» **DIRECTION**: Return the lines from the line containing "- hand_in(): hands" through the line containing "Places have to" exactly. No other line should appear in the answer. Put them in a Markdown table headed Index and Wording, one numbered row for each line that is not blank.

» **DATA LINES**:
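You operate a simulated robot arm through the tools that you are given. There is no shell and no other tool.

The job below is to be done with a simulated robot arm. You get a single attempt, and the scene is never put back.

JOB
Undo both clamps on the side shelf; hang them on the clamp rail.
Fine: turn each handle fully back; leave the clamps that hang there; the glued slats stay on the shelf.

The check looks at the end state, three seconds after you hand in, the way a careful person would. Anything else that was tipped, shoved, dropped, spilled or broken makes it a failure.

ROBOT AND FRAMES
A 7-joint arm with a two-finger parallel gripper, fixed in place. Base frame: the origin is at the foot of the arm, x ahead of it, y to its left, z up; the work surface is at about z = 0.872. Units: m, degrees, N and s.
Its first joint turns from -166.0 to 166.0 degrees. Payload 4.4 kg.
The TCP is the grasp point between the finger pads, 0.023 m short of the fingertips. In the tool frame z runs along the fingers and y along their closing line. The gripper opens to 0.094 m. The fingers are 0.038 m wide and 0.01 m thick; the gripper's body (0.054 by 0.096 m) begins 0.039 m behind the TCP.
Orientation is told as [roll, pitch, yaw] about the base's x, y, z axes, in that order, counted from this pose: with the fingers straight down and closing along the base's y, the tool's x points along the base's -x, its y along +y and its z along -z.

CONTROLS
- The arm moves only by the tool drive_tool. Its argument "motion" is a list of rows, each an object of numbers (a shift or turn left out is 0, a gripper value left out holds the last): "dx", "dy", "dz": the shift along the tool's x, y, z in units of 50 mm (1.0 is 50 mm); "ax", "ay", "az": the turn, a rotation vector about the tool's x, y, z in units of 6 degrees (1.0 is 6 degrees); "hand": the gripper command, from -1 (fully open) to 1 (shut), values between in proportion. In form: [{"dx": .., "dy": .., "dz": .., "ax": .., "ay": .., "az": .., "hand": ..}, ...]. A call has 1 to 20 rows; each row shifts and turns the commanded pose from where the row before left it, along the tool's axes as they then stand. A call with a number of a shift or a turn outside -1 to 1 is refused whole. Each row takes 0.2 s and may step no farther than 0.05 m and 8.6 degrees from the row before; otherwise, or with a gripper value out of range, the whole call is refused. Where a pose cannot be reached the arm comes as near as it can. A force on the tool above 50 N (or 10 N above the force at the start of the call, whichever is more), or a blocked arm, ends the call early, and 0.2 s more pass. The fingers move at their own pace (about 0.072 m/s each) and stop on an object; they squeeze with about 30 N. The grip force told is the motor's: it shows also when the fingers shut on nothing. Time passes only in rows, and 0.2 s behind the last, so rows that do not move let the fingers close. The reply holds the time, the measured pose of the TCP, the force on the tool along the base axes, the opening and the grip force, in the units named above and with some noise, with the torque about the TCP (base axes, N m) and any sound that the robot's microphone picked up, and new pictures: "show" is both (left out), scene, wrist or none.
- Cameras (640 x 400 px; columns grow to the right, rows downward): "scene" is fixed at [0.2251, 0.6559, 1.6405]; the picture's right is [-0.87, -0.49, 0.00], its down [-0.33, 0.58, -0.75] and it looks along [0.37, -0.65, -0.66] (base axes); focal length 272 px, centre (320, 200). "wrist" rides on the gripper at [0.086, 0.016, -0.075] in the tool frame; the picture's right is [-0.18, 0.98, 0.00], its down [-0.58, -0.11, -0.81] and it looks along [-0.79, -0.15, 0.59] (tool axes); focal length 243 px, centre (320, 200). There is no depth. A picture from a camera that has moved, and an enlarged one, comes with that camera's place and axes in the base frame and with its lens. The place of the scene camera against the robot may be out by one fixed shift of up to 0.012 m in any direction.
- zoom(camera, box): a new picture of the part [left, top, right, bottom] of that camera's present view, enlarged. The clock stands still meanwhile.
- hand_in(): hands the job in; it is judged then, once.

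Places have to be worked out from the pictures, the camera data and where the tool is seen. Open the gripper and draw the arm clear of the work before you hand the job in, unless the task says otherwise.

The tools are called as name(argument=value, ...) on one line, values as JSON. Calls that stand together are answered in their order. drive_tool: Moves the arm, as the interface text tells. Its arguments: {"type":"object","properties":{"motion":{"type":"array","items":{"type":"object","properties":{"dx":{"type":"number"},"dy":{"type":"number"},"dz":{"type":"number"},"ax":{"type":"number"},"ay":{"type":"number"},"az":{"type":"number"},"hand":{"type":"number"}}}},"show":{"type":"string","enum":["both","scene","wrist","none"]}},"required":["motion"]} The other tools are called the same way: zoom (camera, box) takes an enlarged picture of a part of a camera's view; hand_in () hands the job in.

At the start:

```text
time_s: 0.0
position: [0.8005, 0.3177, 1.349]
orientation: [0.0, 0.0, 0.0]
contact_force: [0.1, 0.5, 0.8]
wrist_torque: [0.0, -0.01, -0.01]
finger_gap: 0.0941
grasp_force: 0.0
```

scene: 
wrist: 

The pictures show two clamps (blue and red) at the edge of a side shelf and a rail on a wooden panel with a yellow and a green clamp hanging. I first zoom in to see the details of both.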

» **EXERCISE RESULT**:
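| Index | Wording |
|---|---|
| 1 | - hand_in(): hands the job in; it is judged then, once. |
| 2 | Places have to be worked out from the pictures, the camera data and where the tool is seen. Open the gripper and draw the arm clear of the work before you hand the job in, unless the task says otherwise. |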